CALIFORNIA, United States, Wednesday November 16, 2016 – Bob Marley’s youngest son has created a poetic metaphor and multi-million-dollar business model in one.

Damian Marley, in partnership with Ocean Grown Extracts, is converting a former 77,000-square foot California State prison into a cannabis grow space that will cultivate medical marijuana for state dispensaries.

“Many people sacrificed so much for the herb over the years who got locked up,” says Marley, 38, noting the poetic justice of turning a prison that once housed non-violent drug offenders into a cannabis cultivation facility. “If this [venture] helps people and it’s used for medicinal purposes and inspires people, it’s a success.”

By that measure, the prison-to-pot farm initiative is already a triumph. With their purchase of the Claremont Custody Center in Coalinga, California for US$4.1 million, Marley and his partners instantly relieved the economically-challenged Central Valley town of its roughly US$3.3 million debt. The venture will also generate 100 jobs – in an economically stagnant region plagued by an ongoing, historic drought and descending oil prices, both of which have damaged the region’s traditional farming and oil industries – and will generate an estimated million dollars in annual tax revenues for Coalinga.

The new business began “in a very organic way,” says Dan Dalton, Marley’s longtime manager. “Cannabis is something that’s around Damian every day with friends, family and with his Rastafarian faith. We’ve watched people who have sacrificed their lives for it. That injustice has motivated us to be advocates as well as knowing that there are healing properties in cannabis.”

Marley today also announced the introduction of Speak Life, a proprietary strain of cannabis he created with Ocean Grown. The strain is based on the company’s lauded OG Kush, but altered genetically with the help of a Ph.D trained chemist at who helped cultivate the unique breed.

“The OG has always been my favorite,” says Marley, who met with the chemist while making Speak Life. “When they introduced this strain of OG I really loved it and loved its consistency.” The bud is a hybrid made of 70 percent indica and 30 percent sativa, and is hand-watered and trimmed.

Marley’s Coalinga facility will begin producing oil extracts next month, and by this January will harvest its first crop. But Marley, like America, isn’t limiting himself to California. In September, in partnership with Colorado-based TruCannabis, he also launched Stoney Hill, a 3,000-square-foot dispensary in downtown Denver, just across from Mile High Stadium, along with a 30,000-square-foot grow space, complete with RFID tags for each plant.

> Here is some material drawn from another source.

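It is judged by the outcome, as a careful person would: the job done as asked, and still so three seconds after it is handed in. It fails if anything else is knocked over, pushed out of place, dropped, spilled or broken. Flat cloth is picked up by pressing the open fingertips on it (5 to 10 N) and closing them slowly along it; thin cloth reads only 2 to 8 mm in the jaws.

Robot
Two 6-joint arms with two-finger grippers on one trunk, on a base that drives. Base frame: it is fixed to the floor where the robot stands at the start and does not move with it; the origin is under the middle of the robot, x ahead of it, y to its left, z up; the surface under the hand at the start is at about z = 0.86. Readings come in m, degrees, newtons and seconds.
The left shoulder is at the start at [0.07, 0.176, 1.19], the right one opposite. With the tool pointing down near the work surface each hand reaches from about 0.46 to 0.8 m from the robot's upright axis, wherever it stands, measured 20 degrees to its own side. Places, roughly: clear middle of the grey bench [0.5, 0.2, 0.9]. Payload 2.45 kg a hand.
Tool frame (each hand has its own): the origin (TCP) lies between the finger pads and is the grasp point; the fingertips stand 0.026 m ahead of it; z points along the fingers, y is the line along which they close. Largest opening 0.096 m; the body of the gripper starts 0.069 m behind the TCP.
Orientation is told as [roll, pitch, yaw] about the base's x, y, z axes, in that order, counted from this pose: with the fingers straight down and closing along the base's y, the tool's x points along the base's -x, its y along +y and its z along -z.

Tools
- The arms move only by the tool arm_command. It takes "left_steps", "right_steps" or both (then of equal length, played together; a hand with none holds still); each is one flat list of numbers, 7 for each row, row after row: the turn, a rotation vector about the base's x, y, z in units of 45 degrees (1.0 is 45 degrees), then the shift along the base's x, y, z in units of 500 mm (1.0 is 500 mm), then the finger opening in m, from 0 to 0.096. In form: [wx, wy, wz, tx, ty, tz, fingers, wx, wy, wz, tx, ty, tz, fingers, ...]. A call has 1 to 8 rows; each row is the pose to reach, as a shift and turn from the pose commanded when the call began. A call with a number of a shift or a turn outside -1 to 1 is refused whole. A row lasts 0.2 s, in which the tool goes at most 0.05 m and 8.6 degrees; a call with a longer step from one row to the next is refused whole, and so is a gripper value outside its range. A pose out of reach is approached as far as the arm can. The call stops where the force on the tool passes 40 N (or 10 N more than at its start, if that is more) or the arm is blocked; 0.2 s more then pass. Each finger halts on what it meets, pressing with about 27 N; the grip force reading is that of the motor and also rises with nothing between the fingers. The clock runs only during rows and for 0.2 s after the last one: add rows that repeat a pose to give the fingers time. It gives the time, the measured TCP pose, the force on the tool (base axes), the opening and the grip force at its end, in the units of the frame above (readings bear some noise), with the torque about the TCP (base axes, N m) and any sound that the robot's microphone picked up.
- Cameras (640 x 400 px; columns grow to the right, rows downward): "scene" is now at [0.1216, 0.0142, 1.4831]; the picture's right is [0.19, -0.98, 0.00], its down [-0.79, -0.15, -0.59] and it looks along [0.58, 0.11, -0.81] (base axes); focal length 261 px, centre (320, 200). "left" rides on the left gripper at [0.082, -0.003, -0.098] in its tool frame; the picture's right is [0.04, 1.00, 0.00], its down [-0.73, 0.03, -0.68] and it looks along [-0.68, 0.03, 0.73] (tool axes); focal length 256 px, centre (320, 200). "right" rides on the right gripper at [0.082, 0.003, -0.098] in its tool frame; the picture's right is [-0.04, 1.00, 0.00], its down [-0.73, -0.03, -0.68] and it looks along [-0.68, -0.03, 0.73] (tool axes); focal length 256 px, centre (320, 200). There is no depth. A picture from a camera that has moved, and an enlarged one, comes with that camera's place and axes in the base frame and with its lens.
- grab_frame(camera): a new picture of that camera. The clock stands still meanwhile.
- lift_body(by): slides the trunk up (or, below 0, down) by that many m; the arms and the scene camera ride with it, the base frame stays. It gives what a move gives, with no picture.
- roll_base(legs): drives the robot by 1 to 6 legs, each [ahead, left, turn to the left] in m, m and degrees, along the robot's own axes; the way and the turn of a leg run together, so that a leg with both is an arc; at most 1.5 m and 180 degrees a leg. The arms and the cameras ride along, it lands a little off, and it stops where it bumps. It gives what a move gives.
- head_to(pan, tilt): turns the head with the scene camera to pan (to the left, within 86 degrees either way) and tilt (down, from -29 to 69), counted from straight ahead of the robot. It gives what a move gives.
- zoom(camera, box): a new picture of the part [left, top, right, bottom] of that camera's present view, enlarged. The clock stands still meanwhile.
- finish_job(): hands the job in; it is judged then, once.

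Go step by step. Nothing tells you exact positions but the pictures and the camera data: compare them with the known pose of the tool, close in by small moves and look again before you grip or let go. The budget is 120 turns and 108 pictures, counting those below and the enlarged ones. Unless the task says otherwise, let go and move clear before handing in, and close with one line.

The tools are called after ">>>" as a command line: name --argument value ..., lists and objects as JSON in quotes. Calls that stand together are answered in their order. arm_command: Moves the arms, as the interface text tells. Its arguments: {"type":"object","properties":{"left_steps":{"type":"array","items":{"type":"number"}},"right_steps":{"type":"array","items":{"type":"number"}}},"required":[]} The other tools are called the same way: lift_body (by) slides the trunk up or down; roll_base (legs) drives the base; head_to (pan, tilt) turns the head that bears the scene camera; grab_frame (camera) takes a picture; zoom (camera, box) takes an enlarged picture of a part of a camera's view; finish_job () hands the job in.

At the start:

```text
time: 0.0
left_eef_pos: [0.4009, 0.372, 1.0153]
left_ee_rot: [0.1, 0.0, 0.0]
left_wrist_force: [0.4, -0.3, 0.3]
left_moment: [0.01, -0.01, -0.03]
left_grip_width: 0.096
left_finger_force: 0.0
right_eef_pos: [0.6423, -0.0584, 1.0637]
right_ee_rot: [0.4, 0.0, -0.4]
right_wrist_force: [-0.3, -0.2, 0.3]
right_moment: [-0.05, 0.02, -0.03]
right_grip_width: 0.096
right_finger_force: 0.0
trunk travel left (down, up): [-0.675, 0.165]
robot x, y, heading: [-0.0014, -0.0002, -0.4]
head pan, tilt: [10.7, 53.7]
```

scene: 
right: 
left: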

What makes Marley’s new business ventures unique is that none of it involves licensing deals, which he’s been offered in the past. In fact, Marley and his team have invested both in TruCannabis and Ocean Grown – the latter of which is run by Marley’s manager Dan Dalton’s brother and sister, Casey Dalton and Kelly Dalton.

Marley is cross-promoting his cannabis ventures with his music. Stony Hill, the name of that new Denver dispensary, is also the title of his fourth full-length album, set to be released in January (just in time for that first crop from Coalinga, too) on Republic Records. Speak Life, the name of Marley’s new strain, also happens to be the name of a track from Stony Hill.

“I didn’t know it would happen this way,” says Marley, when asked if he thought weed’s legalization to be possible in his lifetime. “This was definitely something we were working towards for a long time, before I was even born. There was Peter Tosh’s ‘Legalize It’ and songs like that. This is something our culture has been working towards. I was optimistic that it would one day be legal, and now it is here.”